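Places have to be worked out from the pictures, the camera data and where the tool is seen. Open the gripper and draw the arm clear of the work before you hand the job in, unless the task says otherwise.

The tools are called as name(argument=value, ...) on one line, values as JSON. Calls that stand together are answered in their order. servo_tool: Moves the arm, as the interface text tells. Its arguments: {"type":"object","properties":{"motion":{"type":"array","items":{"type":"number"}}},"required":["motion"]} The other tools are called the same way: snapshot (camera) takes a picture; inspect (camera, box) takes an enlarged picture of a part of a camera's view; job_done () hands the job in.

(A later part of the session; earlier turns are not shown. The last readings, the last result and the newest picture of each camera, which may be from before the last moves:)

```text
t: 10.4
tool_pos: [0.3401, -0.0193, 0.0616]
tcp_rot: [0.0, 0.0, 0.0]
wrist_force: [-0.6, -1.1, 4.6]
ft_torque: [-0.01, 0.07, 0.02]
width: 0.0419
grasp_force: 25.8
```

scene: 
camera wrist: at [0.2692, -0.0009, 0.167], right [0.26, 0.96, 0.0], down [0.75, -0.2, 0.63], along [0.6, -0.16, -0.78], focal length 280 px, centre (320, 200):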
****************************************
→ What you should do
Extract all the material, leaving every line as it is.

→ Answer for the task
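Places have to be worked out from the pictures, the camera data and where the tool is seen. Open the gripper and draw the arm clear of the work before you hand the job in, unless the task says otherwise.

The tools are called as name(argument=value, ...) on one line, values as JSON. Calls that stand together are answered in their order. servo_tool: Moves the arm, as the interface text tells. Its arguments: {"type":"object","properties":{"motion":{"type":"array","items":{"type":"number"}}},"required":["motion"]} The other tools are called the same way: snapshot (camera) takes a picture; inspect (camera, box) takes an enlarged picture of a part of a camera's view; job_done () hands the job in.

(A later part of the session; earlier turns are not shown. The last readings, the last result and the newest picture of each camera, which may be from before the last moves:)

```text
t: 10.4
tool_pos: [0.3401, -0.0193, 0.0616]
tcp_rot: [0.0, 0.0, 0.0]
wrist_force: [-0.6, -1.1, 4.6]
ft_torque: [-0.01, 0.07, 0.02]
width: 0.0419
grasp_force: 25.8
```

scene: 
camera wrist: at [0.2692, -0.0009, 0.167], right [0.26, 0.96, 0.0], down [0.75, -0.2, 0.63], along [0.6, -0.16, -0.78], focal length 280 px, centre (320, 200):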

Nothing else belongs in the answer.